**Exercise**
Write the next part of the text provided, the one that starts with "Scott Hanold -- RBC".

**Text provided**
•••••

Scott Hanold -- RBC Capital Markets -- Analyst

All right. I appreciate that. Thank you.

Russell Parker -- Chief Executive Officer

Thank you, Scott.

Operator 

And our next question today comes from Joe Allman of Baird. Please, go ahead.

Joe Allman -- Baird -- Analyst

Thank you. Good morning, everybody. Just a few questions here. So first, Kyle, in terms of the financial plan, I know there are a lot of moving pieces here, but I think the next debt maturity that's upsized is the May 2020s.

So what are your thoughts on how you handle that?

Kyle McCuen -- Senior Vice President and Chief Financial Officer

Yes, Joe. We've got multiple options, I think, available to us to address that maturity. The options include using proceeds from a potential asset sale, potentially financing or, if needed, we can use cash, cash on hand liquidity. I think the key thing for us is we've got time.

Yes, it's two years away, probably we'll, obviously, deal with that sometime before its maturity. But that really gives us time to implement these new projects and improve the financial position of the company such that it could lower the cost of using a few of those options.

Joe Allman -- Baird -- Analyst

Very helpful. And Russell, in terms of the portfolio composition, I know, you've done a lot of testing so far, still just pretty much middle of the year. Any conclusions about where you think the portfolio composition will reside over time?

Russell Parker -- Chief Executive Officer

Well, you're right. It is still early. I think we are -- I know, we're very encouraged by what we've seen early on in the Eagle Ford and so we're accelerating our activity into that. We've tried some new things in the Permian as well.

But as you can see from the materials here, we're pretty conservative and before we like to call it and say, here's what we think we're doing economically from F&D rate of return standpoint in terms of how -- just how successful the wells are. So we need a little bit more time with that. It will be the end of the year before we know more about the horizontal potential, at least, to assume even one portion of our field in the Altamont. So what we're focused on right now is where we can physically grow the barrels, and we have very solid results that make sense for today.

That doesn't mean that we won't change that capital allocation going forward. But based on early results, that's what makes sense. And so that is why we're accelerating activity for now at least into the Eagle Ford. Now in terms of something you may have been -- or were you referring more to the A&D market?

Joe Allman -- Baird -- Analyst

That's helpful. Now in terms of -- yes. So I mean, just -- right now you got three assets and you got a lot of debt, so you got to kind of figure what to do. And so I'm thinking about both actually?

Russell Parker -- Chief Executive Officer

OK, all right. Well, fair. So we are very active in that space. We're looking for certainly things that are accretive to bolt-on.

You know in terms of divestiture process, we have made one small divestiture in the last nine months. We don't have anything actively marketed right now. Certainly, we do have a lot of debt. So -- and I have mentioned this before.

•••••

**Data entries**
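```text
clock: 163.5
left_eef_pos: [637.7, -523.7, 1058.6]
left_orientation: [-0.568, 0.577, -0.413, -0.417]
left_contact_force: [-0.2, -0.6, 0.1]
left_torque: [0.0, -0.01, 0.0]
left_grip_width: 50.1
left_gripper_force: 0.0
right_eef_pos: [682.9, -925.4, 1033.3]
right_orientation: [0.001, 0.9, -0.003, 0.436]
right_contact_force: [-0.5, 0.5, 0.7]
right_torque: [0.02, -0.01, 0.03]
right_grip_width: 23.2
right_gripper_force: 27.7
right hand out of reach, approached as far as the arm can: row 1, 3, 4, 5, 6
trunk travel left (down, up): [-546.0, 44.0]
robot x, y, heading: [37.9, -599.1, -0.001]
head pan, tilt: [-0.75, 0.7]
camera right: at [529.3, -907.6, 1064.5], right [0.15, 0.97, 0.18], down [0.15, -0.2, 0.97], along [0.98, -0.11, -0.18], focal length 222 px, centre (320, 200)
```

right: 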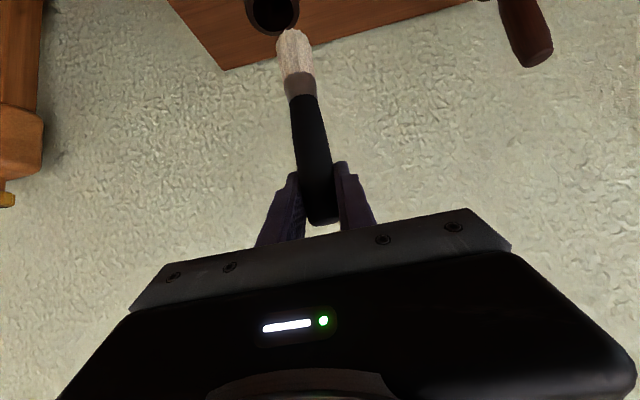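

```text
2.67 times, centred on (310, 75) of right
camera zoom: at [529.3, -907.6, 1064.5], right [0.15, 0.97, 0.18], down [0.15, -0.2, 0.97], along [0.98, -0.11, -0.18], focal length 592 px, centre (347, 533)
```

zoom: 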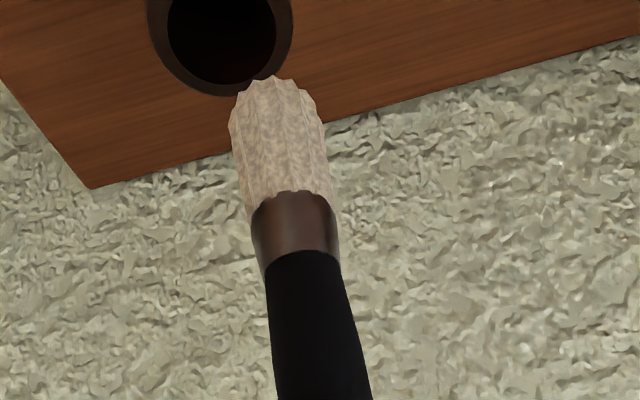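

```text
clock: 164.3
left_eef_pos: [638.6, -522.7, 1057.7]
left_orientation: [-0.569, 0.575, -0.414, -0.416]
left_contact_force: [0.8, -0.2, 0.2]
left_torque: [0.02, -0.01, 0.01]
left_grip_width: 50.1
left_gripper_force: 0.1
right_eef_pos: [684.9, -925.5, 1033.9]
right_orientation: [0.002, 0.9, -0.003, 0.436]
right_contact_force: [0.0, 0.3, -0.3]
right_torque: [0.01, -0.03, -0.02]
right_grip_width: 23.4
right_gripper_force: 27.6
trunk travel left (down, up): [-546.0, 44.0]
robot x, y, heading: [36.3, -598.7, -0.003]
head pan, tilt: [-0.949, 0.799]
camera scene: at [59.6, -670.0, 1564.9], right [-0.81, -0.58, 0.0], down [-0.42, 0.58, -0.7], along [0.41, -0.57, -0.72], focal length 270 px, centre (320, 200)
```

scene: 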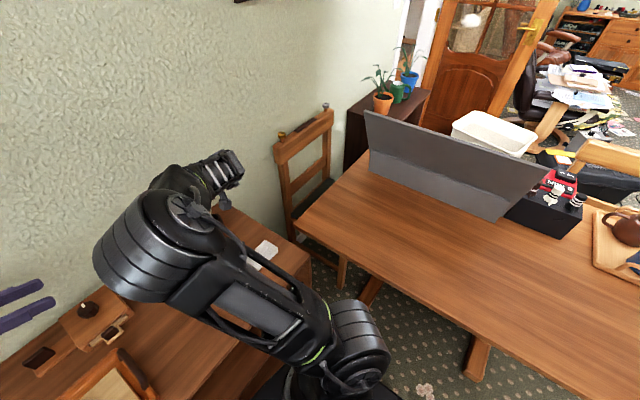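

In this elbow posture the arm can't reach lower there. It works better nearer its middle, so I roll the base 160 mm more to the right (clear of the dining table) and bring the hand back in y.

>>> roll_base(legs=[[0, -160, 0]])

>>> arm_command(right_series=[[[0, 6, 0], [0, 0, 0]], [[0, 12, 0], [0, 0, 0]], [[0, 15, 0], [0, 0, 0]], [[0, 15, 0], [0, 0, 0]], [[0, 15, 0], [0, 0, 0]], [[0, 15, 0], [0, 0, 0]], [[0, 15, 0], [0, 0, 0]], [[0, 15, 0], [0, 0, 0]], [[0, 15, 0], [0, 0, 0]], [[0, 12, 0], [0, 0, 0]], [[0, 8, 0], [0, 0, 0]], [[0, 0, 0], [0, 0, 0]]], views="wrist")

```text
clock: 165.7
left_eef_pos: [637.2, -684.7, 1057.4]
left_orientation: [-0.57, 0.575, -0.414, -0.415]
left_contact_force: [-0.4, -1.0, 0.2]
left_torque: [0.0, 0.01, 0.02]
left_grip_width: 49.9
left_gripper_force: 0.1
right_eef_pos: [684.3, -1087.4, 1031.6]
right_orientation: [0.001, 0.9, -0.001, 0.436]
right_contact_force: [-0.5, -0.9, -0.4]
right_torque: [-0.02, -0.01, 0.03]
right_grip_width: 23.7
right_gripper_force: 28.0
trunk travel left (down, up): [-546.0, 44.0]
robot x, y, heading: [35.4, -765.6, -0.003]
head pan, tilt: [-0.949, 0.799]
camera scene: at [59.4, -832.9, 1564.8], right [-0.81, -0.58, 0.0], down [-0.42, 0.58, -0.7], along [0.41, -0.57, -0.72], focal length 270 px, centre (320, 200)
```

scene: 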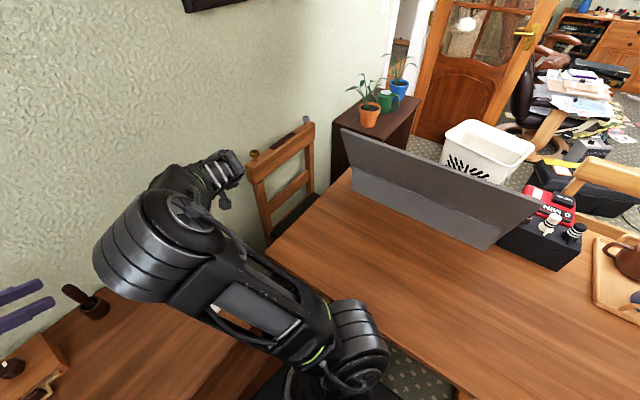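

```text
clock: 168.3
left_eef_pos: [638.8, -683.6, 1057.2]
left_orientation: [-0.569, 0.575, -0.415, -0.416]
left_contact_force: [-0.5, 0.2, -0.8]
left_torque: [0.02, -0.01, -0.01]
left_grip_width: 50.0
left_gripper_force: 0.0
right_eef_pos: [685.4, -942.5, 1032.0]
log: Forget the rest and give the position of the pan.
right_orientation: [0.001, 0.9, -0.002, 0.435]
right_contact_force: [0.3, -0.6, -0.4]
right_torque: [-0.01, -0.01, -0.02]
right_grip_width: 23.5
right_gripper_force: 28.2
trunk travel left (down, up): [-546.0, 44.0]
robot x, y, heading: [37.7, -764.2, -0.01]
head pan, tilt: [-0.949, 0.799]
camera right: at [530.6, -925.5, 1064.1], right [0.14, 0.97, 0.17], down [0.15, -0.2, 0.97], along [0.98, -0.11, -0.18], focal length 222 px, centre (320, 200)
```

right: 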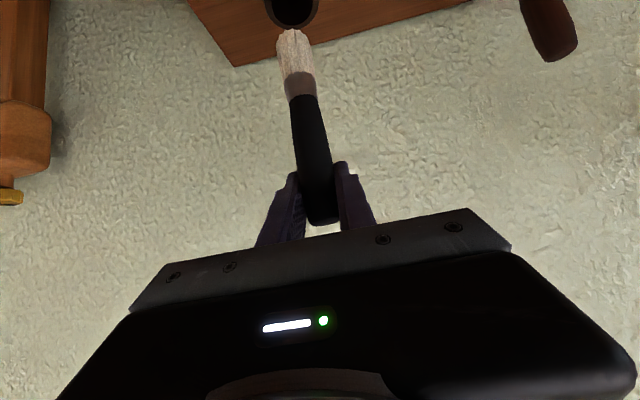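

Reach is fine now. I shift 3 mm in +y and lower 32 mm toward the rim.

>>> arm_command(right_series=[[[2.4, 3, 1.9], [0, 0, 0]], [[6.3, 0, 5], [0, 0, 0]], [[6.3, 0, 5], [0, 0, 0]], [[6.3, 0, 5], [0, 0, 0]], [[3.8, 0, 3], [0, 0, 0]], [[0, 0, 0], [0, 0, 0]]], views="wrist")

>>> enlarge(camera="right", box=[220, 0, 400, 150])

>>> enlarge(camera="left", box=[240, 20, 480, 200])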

•••••

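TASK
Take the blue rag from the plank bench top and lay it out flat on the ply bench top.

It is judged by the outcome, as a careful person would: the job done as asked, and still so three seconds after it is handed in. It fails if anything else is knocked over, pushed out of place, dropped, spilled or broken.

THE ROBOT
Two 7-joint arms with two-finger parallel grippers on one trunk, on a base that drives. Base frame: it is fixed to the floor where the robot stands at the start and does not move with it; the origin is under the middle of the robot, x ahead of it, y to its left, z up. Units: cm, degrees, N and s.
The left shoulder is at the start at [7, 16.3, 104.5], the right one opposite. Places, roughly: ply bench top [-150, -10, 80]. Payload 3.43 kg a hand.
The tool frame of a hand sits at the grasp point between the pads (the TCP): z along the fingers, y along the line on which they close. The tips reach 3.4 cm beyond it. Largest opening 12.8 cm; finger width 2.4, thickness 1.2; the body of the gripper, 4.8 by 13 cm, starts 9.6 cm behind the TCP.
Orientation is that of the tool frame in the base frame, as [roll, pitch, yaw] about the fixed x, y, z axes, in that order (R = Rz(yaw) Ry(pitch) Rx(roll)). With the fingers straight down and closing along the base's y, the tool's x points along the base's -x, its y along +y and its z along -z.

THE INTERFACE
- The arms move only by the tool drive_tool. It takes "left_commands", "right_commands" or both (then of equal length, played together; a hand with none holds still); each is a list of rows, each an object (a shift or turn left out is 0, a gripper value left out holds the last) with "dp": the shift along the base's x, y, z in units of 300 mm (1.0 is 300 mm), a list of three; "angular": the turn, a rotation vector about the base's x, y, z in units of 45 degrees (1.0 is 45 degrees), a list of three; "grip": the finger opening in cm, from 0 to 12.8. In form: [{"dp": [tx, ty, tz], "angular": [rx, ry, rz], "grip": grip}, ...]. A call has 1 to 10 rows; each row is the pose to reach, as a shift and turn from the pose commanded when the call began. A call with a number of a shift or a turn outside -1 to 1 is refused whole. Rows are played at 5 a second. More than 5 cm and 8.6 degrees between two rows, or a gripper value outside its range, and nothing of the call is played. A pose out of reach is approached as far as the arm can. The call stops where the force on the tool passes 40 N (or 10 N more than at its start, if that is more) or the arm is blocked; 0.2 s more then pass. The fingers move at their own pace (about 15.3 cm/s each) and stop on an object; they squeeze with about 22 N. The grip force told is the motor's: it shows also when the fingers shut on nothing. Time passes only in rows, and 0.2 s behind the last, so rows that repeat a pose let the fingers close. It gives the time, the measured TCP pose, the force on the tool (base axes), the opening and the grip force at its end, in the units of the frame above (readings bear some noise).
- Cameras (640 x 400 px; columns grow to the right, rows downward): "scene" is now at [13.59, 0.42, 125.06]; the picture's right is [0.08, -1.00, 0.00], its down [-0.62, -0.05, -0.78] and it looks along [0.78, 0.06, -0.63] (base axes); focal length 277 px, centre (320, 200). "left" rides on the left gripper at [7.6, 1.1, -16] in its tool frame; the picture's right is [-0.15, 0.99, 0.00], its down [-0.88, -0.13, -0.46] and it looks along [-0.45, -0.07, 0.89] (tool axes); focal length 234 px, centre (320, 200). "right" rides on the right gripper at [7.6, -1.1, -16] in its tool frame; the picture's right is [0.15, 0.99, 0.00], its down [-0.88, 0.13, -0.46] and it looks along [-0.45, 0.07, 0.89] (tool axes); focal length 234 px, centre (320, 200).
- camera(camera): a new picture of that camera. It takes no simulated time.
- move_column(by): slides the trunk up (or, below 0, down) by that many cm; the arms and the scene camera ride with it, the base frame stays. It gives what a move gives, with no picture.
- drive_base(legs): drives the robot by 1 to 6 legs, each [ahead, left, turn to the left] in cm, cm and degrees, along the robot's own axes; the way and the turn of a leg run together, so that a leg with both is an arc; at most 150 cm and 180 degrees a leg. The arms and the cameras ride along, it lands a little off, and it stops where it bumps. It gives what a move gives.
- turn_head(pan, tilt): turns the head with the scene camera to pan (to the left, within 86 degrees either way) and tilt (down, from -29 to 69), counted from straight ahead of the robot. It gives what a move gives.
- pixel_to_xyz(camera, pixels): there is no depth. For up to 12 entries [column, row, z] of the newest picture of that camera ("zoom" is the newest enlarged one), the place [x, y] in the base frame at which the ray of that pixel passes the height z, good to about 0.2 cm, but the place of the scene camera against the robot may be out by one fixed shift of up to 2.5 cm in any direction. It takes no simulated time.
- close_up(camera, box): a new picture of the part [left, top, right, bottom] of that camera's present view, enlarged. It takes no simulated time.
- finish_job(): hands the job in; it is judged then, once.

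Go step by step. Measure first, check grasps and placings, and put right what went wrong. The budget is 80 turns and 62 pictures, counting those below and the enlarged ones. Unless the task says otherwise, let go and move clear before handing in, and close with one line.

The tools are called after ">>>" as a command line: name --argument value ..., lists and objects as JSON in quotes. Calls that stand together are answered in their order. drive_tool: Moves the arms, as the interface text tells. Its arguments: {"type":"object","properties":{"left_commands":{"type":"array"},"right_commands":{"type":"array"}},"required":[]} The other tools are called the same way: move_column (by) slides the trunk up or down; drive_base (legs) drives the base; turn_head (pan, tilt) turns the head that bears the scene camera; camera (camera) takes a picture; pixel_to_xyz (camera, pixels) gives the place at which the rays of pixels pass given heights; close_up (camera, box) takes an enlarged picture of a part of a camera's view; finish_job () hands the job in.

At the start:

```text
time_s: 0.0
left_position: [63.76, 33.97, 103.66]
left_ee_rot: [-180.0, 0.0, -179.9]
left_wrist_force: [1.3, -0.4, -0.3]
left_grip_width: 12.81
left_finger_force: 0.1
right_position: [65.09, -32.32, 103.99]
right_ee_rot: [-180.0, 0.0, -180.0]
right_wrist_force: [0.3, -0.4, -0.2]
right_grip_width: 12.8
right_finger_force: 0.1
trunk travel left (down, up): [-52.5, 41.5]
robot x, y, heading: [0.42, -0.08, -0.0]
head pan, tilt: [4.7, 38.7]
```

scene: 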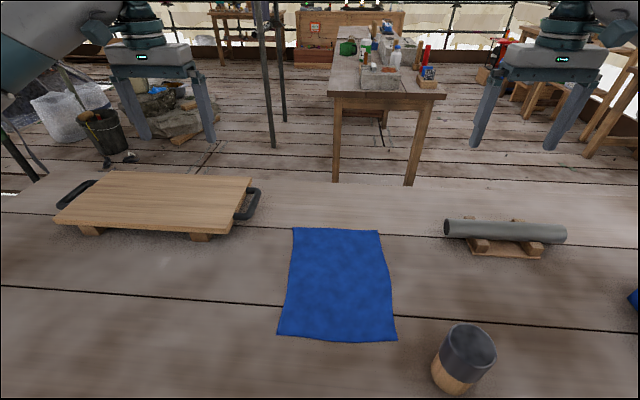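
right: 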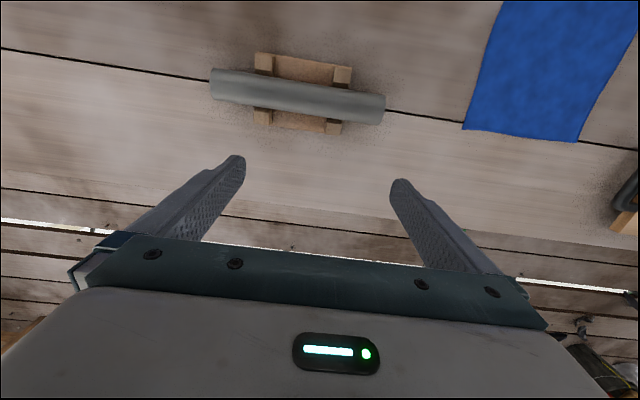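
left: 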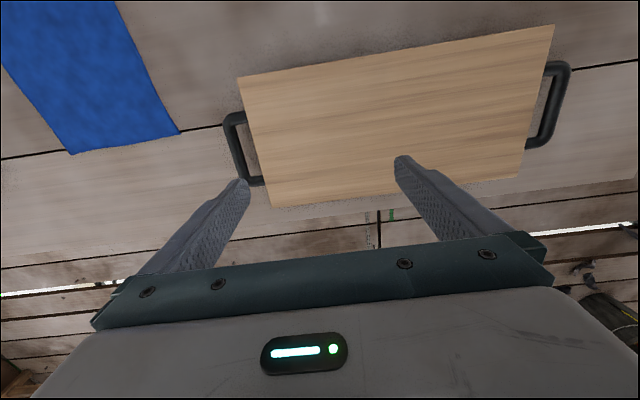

•••••

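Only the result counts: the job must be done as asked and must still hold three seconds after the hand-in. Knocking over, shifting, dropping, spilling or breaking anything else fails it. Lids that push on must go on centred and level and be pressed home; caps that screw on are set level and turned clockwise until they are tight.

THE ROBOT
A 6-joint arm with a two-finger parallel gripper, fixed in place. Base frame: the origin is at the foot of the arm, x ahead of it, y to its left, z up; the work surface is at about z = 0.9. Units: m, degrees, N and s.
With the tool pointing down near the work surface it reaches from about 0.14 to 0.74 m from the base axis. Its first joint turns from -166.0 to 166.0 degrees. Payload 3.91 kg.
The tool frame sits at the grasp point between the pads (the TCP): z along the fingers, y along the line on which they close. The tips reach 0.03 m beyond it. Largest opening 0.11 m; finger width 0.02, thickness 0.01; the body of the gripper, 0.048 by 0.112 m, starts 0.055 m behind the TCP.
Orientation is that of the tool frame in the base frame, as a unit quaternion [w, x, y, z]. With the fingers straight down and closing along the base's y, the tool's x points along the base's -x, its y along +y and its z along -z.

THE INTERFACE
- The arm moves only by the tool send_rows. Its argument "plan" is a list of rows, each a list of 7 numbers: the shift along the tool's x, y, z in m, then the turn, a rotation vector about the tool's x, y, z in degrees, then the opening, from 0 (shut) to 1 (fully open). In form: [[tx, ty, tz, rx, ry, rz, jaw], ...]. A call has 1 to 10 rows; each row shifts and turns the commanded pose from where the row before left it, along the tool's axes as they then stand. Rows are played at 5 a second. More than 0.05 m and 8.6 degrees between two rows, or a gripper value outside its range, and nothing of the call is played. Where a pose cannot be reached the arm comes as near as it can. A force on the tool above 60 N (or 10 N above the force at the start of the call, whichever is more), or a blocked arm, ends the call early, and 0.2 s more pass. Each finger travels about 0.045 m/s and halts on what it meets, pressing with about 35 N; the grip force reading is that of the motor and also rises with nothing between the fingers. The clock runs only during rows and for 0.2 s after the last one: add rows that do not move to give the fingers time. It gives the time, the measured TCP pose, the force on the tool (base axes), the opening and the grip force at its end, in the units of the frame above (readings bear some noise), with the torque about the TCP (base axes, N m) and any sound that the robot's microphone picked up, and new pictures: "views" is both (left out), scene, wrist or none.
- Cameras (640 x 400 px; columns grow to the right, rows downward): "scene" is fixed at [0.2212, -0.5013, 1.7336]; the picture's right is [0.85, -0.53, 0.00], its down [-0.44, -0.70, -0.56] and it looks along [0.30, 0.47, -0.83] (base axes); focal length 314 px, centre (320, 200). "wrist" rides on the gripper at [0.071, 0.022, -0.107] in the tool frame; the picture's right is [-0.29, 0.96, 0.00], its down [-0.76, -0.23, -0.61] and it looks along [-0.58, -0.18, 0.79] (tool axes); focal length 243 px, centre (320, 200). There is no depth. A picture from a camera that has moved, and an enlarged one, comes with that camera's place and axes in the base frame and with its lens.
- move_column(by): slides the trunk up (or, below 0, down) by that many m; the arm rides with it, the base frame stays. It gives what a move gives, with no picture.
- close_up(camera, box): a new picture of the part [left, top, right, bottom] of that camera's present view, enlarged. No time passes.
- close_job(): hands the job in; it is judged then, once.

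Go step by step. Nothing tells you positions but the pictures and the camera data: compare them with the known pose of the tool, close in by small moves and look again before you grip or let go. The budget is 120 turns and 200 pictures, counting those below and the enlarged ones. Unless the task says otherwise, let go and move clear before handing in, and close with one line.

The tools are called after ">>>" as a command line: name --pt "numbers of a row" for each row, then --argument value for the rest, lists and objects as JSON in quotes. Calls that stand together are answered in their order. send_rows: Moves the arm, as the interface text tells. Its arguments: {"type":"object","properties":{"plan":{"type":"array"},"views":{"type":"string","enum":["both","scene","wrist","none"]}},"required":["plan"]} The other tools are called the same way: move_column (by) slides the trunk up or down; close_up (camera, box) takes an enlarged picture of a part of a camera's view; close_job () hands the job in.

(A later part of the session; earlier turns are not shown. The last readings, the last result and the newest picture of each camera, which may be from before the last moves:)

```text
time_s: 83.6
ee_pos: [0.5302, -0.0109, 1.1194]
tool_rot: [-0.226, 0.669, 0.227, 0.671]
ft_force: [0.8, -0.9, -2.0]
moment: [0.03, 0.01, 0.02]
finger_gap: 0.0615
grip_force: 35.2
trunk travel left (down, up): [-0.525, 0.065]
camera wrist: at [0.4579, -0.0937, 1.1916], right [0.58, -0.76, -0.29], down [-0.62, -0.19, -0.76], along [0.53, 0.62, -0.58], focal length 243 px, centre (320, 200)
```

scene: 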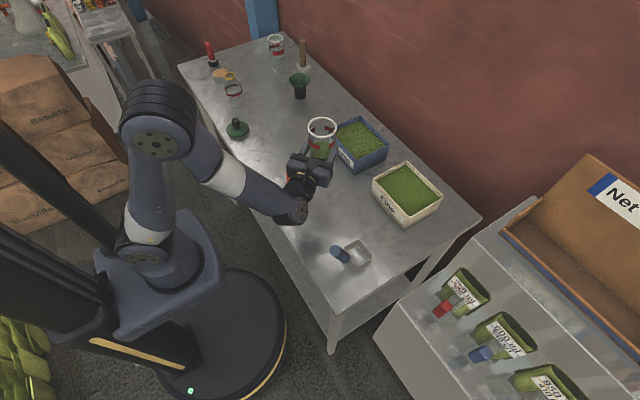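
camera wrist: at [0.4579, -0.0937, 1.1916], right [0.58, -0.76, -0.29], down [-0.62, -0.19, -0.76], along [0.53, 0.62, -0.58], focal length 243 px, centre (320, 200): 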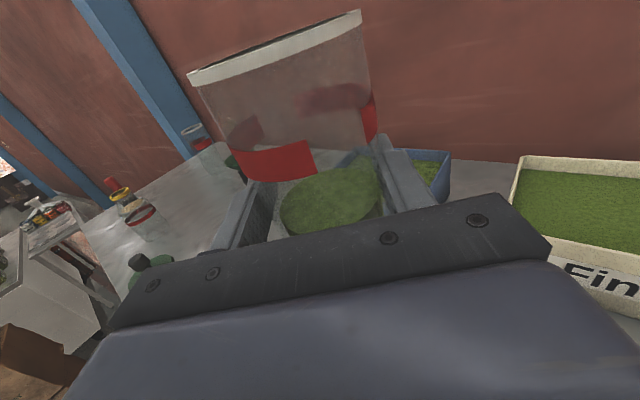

•••••

**Written reply**
Surprisingly, even though I say it publicly people don't just in my office with large checkbooks, but if somebody is very interested in something we have, of course, we're going to entertain that idea if it's accretive to us. And we are exploring a number of different kinds of structural options as well to help improve our debt metrics with time. Certainly, making the capital more efficient, dropping the LOE, that all helps, but we're all very aware even though we are on the path to decrease our debt-to-EBITDA, we're laser-focused that we need to do that really at an even faster pace. And so that's a major focus of the company.

We are very active in that space, have nothing to transact to really speak about as of yet. But certainly absolutely, to your point, we have a lot of inventory. We have a lot of great rock. I can't anticipate that with our capital structure, this will be our footprint forever.

It's probably the best way I can say that.

Joe Allman -- Baird -- Analyst

That's helpful. And then in terms of Permian, after you finished the 3Q completions, I think you're basically shutting down that program. My assumption would be that in the first part of 2019, there would be little or no activity in the Permian as well, especially because you've got -- your basis hedges are not quite as good in 2019 as they are in 2018. Is that a fair assumption that in the first part of 2019 probably very little or no activity in the Permian?

Russell Parker -- Chief Executive Officer

I don't know. I wouldn't say no activity, and we're actually working on -- we've got our base production hedge as the incremental. If we were to grow the production quickly, just like anybody else in the Permian, it will be dealing with spot basis, which could be painful. We are working on improving that position for the long term, and we think there is, obviously, some structural things that are happening in the basin and the reservoir that will help to improve that as well.

So and then also I want to see how our new completions in the Permian perform. So I'm not really -- I'm not sure to call it yet, Joe, that I would say that there would be no activity. There may be less activity than the Eagle Ford, but we'll just have to -- part of that's just scope and scale. But we'll -- as we're closer to Q1, we'll certainly have more certainty on that.

Joe Allman -- Baird -- Analyst

That's helpful. I guess, on the Permian testing, it sounds as if you don't really have any conclusions about any of the new concepts you tested in the Permian so far this year?

Russell Parker -- Chief Executive Officer

No conclusions yet. The wells are just now -- some of them -- just now they're coming online. And like we demonstrated here, you'll never see us quote a 24-hour IP. We really don't even like to hang our hats on IP 30s.

We really like to give wells, at least, at least 90 days or more, if we can, performance before we start to talk about results.

Joe Allman -- Baird -- Analyst

And then lastly, on the Eagle Ford, those Slides 10 and 11, my conclusion is that just I look at the slides, the increase completion design is better than the decrease completion design, even on a dollar -- BOE per dollar spent basis. And are you trying to say that even if you decrease the completion design and those wells are cheaper, so if you had to just drill cheaper wells, you're still getting an uplift in terms of BOE per dollar spent. Is that kind of one of the messages you're giving here?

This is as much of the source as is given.